People who swiftly collected 5,000 ruble bank notes scattered on a Moscow street after a government official threw a bribe of 10 million rubles ($320,000) out his car window have turned some of them over to the Federal Security Service — possibly because they were marked by the FSB.
"Teachers, taxi drivers and other passers-by have brought a total of 25,000 rubles to Lubyanka," an unidentified law enforcement source told Lifenews.ru.
Lubyanka is the FSB headquarters, named after the central Moscow square where it is located.
The returned money, worth a little less than $1,000, could be a fraction of the missing amount, which news reports have put at between 55,000 rubles ($1,770) and 1 million rubles ($32,200).

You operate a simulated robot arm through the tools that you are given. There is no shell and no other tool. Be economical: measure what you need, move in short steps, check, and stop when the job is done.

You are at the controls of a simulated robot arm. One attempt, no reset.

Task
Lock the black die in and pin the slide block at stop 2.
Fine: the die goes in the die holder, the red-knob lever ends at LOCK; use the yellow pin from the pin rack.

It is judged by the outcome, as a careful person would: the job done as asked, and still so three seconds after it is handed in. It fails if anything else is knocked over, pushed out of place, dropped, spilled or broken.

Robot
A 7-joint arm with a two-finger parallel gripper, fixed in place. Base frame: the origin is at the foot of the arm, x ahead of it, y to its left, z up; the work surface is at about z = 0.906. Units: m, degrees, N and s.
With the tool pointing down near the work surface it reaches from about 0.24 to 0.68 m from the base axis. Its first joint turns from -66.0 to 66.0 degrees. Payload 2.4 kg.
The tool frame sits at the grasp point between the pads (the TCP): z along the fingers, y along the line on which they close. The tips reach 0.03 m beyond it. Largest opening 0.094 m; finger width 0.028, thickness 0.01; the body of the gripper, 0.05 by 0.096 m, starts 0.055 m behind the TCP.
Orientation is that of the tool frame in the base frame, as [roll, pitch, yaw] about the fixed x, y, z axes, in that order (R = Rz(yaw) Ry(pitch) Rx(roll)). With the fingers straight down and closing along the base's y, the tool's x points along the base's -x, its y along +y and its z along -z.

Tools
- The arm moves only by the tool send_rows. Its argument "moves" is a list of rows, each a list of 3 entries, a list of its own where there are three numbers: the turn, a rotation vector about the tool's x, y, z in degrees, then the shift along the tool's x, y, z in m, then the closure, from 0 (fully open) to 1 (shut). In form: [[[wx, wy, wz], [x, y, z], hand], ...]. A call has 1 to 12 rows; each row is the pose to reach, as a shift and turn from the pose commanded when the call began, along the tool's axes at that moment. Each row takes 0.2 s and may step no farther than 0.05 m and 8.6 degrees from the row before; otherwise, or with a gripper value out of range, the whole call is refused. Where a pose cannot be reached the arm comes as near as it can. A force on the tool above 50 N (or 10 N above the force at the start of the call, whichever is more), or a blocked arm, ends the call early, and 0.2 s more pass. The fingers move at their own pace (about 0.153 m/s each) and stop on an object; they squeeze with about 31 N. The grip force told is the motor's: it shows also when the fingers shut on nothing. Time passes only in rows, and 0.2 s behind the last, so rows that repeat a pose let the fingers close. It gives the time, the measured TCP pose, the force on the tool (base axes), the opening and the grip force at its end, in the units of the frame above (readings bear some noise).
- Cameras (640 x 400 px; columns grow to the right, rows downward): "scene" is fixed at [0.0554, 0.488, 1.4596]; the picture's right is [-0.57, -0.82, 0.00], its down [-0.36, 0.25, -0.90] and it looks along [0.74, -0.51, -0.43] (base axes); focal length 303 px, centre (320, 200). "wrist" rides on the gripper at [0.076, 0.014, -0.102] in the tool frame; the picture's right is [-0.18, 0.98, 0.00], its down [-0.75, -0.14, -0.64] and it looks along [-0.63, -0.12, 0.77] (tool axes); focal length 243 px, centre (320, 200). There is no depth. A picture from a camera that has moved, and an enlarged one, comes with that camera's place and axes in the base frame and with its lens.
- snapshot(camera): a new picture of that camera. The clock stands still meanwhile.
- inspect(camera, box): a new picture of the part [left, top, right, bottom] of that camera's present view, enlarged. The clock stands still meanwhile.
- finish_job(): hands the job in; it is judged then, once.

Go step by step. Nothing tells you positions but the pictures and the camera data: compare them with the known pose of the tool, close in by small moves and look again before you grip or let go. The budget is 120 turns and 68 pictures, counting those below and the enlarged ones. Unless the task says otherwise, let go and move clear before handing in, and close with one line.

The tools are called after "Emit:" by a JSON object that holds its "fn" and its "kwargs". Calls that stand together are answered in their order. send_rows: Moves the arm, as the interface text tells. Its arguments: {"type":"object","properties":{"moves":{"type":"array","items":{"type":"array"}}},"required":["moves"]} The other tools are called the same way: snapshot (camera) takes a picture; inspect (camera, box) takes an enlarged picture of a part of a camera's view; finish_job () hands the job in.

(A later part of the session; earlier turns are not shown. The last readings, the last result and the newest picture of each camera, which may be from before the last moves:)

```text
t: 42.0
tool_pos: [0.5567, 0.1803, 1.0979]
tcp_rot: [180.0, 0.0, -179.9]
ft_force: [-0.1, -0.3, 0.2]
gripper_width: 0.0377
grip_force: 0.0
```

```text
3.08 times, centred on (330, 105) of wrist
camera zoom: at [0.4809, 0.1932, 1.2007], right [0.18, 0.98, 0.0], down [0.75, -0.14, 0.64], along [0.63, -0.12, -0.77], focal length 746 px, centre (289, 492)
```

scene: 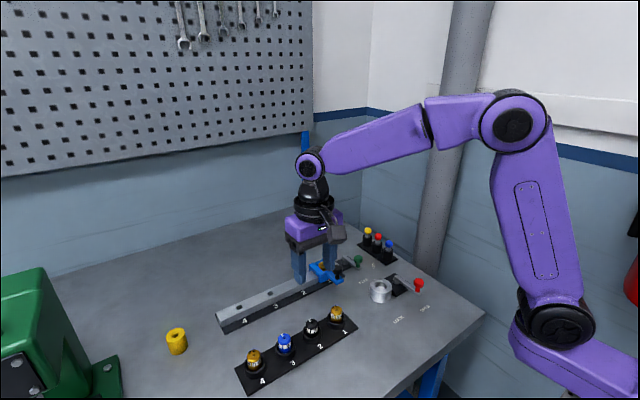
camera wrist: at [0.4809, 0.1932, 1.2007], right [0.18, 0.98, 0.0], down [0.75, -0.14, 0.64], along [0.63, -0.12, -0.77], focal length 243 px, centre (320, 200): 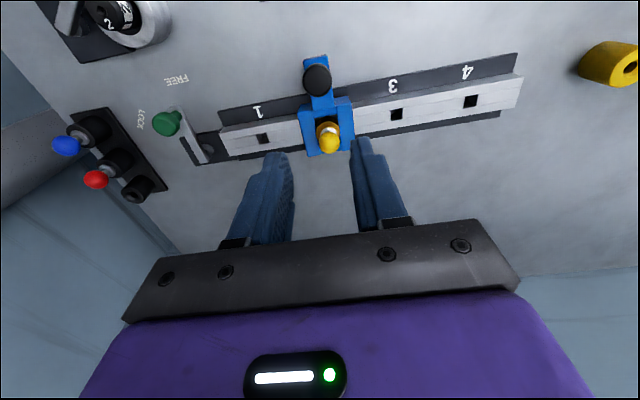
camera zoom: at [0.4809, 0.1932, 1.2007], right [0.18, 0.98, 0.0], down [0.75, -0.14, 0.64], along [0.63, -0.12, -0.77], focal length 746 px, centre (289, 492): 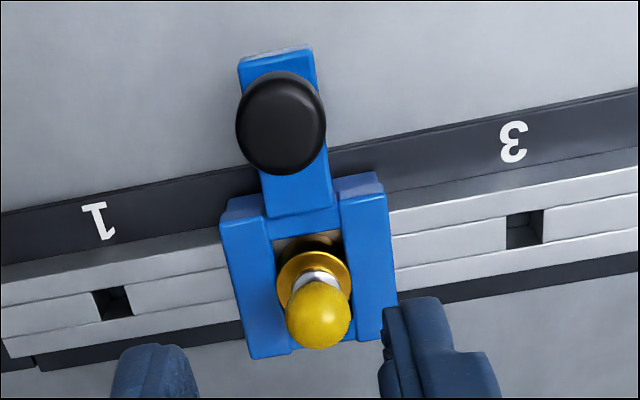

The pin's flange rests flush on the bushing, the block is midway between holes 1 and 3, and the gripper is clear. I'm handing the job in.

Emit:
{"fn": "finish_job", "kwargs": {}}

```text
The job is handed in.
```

Federal Fisheries Agency official Boris Simonov tossed the cash out his car window on the busy Varshavskoye Shosse on Thursday as he fled police, who accuse him of accepting the money as a bribe. He is now bring held on bribery charges together with his boss, Roman Postnikov.

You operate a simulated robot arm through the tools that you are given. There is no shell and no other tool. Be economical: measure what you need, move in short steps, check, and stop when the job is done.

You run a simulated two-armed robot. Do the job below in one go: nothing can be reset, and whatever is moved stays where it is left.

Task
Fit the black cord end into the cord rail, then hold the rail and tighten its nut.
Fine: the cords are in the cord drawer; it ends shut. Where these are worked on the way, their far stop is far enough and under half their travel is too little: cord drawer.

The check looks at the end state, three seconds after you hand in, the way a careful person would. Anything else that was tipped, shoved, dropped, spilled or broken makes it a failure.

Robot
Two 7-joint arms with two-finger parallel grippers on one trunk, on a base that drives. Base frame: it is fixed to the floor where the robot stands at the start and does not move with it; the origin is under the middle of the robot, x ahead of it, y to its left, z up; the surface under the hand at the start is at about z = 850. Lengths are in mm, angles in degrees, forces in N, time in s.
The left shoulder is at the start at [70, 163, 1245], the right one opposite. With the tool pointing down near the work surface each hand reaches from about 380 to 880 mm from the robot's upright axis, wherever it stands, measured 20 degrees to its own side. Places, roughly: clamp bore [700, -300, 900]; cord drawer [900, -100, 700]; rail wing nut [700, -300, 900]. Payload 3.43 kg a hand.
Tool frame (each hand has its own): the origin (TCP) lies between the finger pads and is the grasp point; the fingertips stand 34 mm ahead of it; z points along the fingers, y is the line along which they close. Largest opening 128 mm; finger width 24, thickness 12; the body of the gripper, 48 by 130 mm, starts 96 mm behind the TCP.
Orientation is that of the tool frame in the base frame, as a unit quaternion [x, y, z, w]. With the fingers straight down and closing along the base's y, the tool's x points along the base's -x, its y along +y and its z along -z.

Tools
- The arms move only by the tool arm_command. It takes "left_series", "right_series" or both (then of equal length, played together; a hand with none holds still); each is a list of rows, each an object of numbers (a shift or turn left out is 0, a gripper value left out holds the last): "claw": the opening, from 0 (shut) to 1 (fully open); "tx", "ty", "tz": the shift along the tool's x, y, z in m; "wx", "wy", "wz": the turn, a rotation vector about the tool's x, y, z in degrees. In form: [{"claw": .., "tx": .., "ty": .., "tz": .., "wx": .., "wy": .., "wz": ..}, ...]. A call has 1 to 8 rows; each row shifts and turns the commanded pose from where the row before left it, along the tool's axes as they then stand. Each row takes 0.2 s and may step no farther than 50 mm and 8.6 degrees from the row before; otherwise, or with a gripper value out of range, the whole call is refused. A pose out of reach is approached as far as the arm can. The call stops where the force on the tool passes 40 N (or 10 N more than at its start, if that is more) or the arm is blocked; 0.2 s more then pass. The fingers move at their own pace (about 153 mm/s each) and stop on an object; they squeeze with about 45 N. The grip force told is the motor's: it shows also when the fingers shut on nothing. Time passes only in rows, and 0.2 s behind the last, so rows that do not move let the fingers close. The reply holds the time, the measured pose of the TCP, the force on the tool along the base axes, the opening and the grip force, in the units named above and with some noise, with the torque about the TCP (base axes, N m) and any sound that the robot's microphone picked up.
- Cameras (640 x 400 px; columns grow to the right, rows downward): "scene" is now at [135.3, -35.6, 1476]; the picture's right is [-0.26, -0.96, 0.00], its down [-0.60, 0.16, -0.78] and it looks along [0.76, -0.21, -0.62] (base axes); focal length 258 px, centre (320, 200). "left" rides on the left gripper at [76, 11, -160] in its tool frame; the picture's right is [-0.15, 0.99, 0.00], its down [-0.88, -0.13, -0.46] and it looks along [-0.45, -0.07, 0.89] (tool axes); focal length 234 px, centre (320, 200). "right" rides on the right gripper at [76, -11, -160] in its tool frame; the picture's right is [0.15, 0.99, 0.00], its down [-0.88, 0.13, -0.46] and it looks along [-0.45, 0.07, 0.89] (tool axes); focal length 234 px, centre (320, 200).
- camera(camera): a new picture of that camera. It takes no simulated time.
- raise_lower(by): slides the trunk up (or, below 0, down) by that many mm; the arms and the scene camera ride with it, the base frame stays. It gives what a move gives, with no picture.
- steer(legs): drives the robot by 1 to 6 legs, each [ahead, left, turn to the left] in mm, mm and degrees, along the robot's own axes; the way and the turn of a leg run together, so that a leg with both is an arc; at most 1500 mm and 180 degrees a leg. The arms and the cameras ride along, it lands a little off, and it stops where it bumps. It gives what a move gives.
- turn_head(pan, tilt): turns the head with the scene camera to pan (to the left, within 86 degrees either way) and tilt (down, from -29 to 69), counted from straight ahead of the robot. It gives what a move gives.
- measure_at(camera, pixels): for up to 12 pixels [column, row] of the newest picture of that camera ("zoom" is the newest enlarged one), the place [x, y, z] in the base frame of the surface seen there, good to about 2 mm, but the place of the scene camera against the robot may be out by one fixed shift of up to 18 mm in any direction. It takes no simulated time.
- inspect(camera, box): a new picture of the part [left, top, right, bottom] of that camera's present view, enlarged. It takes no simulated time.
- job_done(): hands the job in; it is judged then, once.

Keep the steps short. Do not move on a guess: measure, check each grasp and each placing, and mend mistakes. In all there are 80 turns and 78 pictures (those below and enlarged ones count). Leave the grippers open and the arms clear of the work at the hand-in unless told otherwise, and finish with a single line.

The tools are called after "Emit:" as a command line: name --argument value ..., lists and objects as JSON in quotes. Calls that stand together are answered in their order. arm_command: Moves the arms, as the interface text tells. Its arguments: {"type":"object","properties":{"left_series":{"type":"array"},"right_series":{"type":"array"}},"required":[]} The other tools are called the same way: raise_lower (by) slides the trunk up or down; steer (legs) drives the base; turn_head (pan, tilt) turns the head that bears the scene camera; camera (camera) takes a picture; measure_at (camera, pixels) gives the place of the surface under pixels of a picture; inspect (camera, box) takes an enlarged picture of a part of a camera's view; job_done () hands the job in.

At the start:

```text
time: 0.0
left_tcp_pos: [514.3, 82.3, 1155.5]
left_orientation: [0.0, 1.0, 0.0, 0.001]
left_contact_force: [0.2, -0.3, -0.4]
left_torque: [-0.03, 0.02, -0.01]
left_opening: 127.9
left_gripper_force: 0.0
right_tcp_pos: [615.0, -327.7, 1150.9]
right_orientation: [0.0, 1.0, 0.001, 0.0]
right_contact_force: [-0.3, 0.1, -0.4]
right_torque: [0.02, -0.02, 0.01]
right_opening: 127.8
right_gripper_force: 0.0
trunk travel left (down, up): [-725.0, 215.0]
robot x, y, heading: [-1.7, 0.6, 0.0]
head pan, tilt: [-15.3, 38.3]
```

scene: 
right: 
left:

Most of the 5,000 ruble bank notes were collected by police officers, who blocked the road after a short moment of shock at seeing the cash scattered across the asphalt. But some of the money disappeared.
Investigators marked all the bank notes before the handover, most likely with a special powder that can be detected by anti-counterfeiting machines used in many stores, making it nearly impossible to spend the money, Moskovsky Komsomolets reported, citing the police.